[WHAT THE EXERCISE ASKS]: Your output is the line containing "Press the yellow" plus all lines after it to the end of the records, reproduced exactly, with nothing else.

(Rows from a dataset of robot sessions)
^^^^^^^^^^^^^^^^

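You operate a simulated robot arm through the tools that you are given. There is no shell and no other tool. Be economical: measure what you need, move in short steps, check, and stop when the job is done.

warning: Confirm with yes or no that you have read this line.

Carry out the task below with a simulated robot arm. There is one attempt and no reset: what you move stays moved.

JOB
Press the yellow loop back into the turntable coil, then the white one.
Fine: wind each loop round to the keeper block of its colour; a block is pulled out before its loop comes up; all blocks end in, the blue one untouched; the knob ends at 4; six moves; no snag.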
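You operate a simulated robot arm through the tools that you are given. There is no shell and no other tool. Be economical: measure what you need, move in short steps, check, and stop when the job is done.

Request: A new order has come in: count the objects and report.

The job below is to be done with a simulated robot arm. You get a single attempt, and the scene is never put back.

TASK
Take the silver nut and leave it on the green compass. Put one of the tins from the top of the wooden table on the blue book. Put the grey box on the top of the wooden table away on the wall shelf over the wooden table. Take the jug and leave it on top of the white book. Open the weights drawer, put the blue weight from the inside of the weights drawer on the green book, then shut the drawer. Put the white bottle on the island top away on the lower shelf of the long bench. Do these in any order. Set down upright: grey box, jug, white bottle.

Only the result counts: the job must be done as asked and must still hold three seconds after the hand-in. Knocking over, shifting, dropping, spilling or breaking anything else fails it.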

^^^^^^^^^^^^^^^^

[WORKED SOLUTION]:
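Press the yellow loop back into the turntable coil, then the white one.
Fine: wind each loop round to the keeper block of its colour; a block is pulled out before its loop comes up; all blocks end in, the blue one untouched; the knob ends at 4; six moves; no snag.
You operate a simulated robot arm through the tools that you are given. There is no shell and no other tool. Be economical: measure what you need, move in short steps, check, and stop when the job is done.

Request: A new order has come in: count the objects and report.

The job below is to be done with a simulated robot arm. You get a single attempt, and the scene is never put back.

TASK
Take the silver nut and leave it on the green compass. Put one of the tins from the top of the wooden table on the blue book. Put the grey box on the top of the wooden table away on the wall shelf over the wooden table. Take the jug and leave it on top of the white book. Open the weights drawer, put the blue weight from the inside of the weights drawer on the green book, then shut the drawer. Put the white bottle on the island top away on the lower shelf of the long bench. Do these in any order. Set down upright: grey box, jug, white bottle.

Only the result counts: the job must be done as asked and must still hold three seconds after the hand-in. Knocking over, shifting, dropping, spilling or breaking anything else fails it.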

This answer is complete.